All these dudes unable to regulate their emotions “because” they’re in a competitive environment is an embarrassment to manhood.

Dear Kansas brawlers, Myles Garrett and Mason Rudolph being dumb, Tom Brady throwing sideline fits, Draymond Green getting technicals, and batters everywhere storming mounds: quit giving the rest of us real men who can regulate our emotions a bad rap. For whatever reason, sports can somehow give guys unspoken permission to be impulsive, aggressive, and immature when they’re emotionally charged?

Ugh. I hope not.

It is our job as men to improve our insight into our emotionality and intelligence into our emotion regulation abilities. Too often guys get emotionally charged, their brains go into fight-or-flight mode and fear/anger/other-unhelpful-responses take over. Recent sports brawls are one case in point.

In the words of Master Yoda, “Fear is the path to the dark side. Fear leads to anger. Anger leads to hate. Hate leads to suffering.” In the non-Star Wars world, feeling threatened leads to fight-or-flight responses, fight-or-flight leads to anger, anger leads to psychological stress, stress leads to the brain shutting down its regulatory system for itself, and that leads to a whole chain reaction of unhelpful, irrational responses.

Functionally, what happens in those moments of aggression for dudes who can’t control it is anger fires up the amygdala and shuts down the prefrontal cortex responsible for rational thinking. Instead of acting rationally, anger creates a loop of stress that cannot shut itself down. Some forms of “letting emotions out” are helpful, but treating anger with aggression actually makes it worse, not better.

Historically, the flight-or-flight response has helped us survive for centuries. From an evolutionary/natural selection perspective, our caveman ancestors made one of two possible mistakes. They may have erred on the side of caution – assuming threats were around every corner – always being ready when one did pop up. The other mistaken assumption was in presuming there were no threats when there actually were. So from an evolutionary perspective, who was more likely to survive and reproduce?

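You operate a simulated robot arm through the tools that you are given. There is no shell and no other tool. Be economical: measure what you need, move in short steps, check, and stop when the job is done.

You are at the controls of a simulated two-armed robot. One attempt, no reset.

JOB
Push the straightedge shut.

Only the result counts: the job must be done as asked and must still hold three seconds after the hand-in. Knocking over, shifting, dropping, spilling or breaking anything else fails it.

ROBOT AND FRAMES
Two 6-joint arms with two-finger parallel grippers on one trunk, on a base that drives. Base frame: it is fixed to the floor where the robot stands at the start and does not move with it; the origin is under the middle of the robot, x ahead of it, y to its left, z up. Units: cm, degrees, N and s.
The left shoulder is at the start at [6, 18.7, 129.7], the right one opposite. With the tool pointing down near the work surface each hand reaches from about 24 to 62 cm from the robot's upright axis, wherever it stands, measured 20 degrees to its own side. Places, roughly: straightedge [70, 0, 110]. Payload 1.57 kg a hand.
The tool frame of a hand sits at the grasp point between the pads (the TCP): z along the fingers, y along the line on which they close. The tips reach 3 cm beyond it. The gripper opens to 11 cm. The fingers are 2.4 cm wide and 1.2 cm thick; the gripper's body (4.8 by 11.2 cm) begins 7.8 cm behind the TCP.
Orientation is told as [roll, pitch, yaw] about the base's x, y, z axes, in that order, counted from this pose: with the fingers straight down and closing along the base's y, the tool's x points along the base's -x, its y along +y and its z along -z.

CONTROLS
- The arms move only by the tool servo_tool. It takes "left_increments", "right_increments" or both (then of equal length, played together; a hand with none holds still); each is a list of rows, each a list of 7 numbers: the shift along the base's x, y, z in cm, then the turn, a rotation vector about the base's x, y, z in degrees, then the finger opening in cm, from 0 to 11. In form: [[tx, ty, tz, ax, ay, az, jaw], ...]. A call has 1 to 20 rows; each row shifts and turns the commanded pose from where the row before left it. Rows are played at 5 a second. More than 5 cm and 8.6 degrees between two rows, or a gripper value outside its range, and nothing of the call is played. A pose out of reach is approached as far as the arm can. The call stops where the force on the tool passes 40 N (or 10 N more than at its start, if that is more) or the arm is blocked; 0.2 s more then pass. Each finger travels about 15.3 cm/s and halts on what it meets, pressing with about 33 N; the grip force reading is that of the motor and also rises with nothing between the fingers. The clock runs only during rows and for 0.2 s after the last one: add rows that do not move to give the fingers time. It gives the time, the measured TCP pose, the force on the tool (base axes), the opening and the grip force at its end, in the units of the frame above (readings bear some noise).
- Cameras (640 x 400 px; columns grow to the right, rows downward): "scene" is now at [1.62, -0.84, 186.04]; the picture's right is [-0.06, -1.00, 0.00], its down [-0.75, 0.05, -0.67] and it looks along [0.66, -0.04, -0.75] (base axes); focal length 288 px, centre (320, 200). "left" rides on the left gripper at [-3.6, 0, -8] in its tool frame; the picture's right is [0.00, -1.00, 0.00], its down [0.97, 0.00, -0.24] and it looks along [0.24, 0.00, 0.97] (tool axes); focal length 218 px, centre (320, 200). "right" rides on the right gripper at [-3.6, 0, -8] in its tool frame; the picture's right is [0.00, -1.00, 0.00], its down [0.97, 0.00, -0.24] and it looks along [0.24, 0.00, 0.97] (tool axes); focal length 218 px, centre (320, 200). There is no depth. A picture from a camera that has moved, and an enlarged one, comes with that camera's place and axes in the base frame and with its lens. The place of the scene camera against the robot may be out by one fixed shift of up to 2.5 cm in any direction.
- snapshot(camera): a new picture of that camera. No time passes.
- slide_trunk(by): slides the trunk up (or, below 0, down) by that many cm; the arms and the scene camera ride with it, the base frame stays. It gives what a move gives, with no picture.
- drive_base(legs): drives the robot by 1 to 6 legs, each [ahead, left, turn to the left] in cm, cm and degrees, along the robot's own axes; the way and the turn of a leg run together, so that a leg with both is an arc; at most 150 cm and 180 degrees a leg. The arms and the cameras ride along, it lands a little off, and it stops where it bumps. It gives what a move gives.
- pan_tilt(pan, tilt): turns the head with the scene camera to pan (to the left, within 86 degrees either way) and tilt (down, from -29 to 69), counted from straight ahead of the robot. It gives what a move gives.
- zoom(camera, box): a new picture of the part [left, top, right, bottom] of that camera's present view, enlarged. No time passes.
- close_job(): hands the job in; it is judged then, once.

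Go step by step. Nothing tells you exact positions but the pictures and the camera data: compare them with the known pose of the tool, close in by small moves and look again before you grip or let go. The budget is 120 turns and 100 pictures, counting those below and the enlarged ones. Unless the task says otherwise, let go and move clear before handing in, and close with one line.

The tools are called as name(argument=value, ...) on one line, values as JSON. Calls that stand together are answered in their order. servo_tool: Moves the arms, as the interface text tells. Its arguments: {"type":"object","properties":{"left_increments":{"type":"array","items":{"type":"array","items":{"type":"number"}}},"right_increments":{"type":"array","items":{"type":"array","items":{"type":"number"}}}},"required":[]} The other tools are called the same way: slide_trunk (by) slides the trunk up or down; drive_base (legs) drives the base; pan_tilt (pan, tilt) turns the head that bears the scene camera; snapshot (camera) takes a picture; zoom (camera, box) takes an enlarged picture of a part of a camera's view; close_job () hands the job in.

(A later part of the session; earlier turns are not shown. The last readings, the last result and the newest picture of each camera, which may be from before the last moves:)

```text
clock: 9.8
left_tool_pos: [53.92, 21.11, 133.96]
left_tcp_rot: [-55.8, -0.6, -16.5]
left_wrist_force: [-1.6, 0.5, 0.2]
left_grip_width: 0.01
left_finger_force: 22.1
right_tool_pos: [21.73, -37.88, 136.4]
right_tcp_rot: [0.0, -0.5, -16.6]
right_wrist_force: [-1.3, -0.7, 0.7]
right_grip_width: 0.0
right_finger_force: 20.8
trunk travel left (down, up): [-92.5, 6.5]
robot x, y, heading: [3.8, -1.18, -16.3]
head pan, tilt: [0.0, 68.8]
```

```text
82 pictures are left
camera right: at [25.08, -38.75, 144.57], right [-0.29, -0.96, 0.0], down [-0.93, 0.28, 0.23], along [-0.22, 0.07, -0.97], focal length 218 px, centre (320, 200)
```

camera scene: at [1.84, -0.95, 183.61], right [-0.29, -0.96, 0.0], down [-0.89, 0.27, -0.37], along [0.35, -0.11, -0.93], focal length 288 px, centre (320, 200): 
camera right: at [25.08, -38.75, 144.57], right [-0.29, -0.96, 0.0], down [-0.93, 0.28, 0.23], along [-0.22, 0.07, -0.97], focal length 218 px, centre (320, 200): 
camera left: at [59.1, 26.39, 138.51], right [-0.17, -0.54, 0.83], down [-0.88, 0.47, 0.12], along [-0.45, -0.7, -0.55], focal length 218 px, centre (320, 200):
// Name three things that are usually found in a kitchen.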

Caveman Fred who assumed all bushes could have tigers popping out of them or Caveman Barney who figured there are probably no tigers behind bushes? Yeah – Barney probably met a quicker end.

The only problem is that when fight-or-flight is engaged, like getting emotionally charged in the competitive environment of sports, it shuts down the rational parts of our brain responsible for thinking through decisions. Guys are particularly primed to engage fight-or-flight mode because aggression is linked to testosterone (which kicks into gear especially during competition). But while this system has helped humanity survive saber-toothed tiger attacks, natural disasters, and other threats to our survival for thousands of years, it primes our brains with negativity which, if not well-regulated, can lead to chronic stress.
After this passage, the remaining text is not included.